O estilo quando emerge é sempre eterno. Luke Egan estará sempre na minha memória, surfista australiano dos anos 90, usou e abusou do seu estilo, na sua longa carreira não venceu mais de cinco campeonatos, mas foi um mestre de estilo, quase insuportável, fazia tudo o resto parecer feio e sem harmonia.
“[Andy Irons] será sempre o melhor surfista de todos os tempos"
Ver Andy Irons vencer três títulos mundiais também foi um alívio numa época em que Kelly já se tinha adaptado ao surf progressivo, mas de forma extraordinariamente eficiente ganhando em resultados o que viria a perder no seu estilo a partir dos anos 90.
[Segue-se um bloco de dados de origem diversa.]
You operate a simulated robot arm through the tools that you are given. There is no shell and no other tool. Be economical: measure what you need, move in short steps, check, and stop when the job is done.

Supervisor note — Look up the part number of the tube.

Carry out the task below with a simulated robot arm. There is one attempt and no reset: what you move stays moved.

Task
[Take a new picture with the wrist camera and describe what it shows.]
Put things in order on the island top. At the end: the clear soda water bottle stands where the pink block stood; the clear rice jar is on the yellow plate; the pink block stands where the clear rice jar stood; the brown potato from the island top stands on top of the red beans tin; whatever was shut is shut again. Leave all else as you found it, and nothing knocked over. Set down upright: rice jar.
Andy é um ícone do surf não por ter morrido precocemente, mas pelo seu estilo inigualável. Para mim será sempre o melhor surfista de todos os tempos, ninguém como ele conjuga tudo tão bem, com o estilo sempre a sobressair.
Atualmente tenho esperança que Ethan Ewing, que segue uma linha própria mas com uma nítida influência do Andy, consiga um dia ser campeão mundial. É um prazer enorme ver este miúdo a surfar, de salientar que só começou a competir depois dos 13 anos e isso vê-se na forma como se diverte (e nos diverte) dentro d’água.
“Estilo quase insuportável,
[Luke Egan] fazia tudo o resto parecer feio e sem harmonia”
Estilo é um pouco isso, é simplificar, é dizer tudo sem dizer nada, é falar sem se exprimir verbalmente, é ter carácter. Estilo é sempre algo único que não conhece limite e abomina a mediocridade, nos tempos que correm onde vão faltando referências nas nossas vidas e onde a mediocridade penetra por todos os lados é deles que me lembro.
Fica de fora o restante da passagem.